_WHAT YOU NEED TO DO:_ Transcribe all of the material exactly. Any picture in it should be left out.
################
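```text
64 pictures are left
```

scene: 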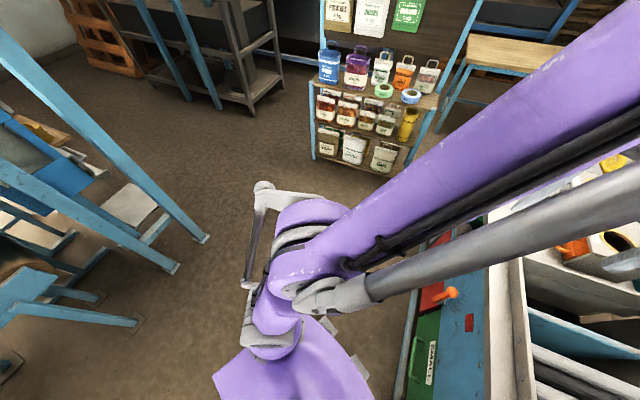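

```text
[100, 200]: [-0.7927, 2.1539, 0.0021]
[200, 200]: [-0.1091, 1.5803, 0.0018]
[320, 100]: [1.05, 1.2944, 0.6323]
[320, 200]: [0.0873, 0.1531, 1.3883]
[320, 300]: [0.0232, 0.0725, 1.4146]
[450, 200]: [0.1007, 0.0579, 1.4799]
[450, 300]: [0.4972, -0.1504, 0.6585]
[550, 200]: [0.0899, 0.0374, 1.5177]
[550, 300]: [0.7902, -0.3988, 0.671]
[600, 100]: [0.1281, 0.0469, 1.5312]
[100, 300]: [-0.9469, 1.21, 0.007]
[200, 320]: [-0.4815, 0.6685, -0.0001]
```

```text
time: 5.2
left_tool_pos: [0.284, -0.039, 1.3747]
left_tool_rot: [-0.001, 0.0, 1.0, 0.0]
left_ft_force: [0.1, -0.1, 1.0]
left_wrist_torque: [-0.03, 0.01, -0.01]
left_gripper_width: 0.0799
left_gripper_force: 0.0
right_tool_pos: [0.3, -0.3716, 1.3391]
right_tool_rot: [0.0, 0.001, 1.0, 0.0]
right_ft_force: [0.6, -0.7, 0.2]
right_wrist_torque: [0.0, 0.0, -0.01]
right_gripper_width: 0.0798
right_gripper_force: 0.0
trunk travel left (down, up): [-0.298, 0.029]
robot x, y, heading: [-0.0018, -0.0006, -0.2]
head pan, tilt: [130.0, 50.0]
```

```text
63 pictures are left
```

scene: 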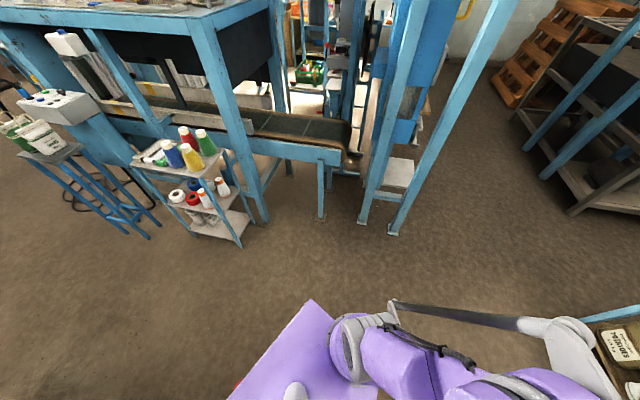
################
_RESULT OF THIS TASK:_
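```text
64 pictures are left
```

scene: 

```text
[100, 200]: [-0.7927, 2.1539, 0.0021]
[200, 200]: [-0.1091, 1.5803, 0.0018]
[320, 100]: [1.05, 1.2944, 0.6323]
[320, 200]: [0.0873, 0.1531, 1.3883]
[320, 300]: [0.0232, 0.0725, 1.4146]
[450, 200]: [0.1007, 0.0579, 1.4799]
[450, 300]: [0.4972, -0.1504, 0.6585]
[550, 200]: [0.0899, 0.0374, 1.5177]
[550, 300]: [0.7902, -0.3988, 0.671]
[600, 100]: [0.1281, 0.0469, 1.5312]
[100, 300]: [-0.9469, 1.21, 0.007]
[200, 320]: [-0.4815, 0.6685, -0.0001]
```

```text
time: 5.2
left_tool_pos: [0.284, -0.039, 1.3747]
left_tool_rot: [-0.001, 0.0, 1.0, 0.0]
left_ft_force: [0.1, -0.1, 1.0]
left_wrist_torque: [-0.03, 0.01, -0.01]
left_gripper_width: 0.0799
left_gripper_force: 0.0
right_tool_pos: [0.3, -0.3716, 1.3391]
right_tool_rot: [0.0, 0.001, 1.0, 0.0]
right_ft_force: [0.6, -0.7, 0.2]
right_wrist_torque: [0.0, 0.0, -0.01]
right_gripper_width: 0.0798
right_gripper_force: 0.0
trunk travel left (down, up): [-0.298, 0.029]
robot x, y, heading: [-0.0018, -0.0006, -0.2]
head pan, tilt: [130.0, 50.0]
```

```text
63 pictures are left
```

scene: 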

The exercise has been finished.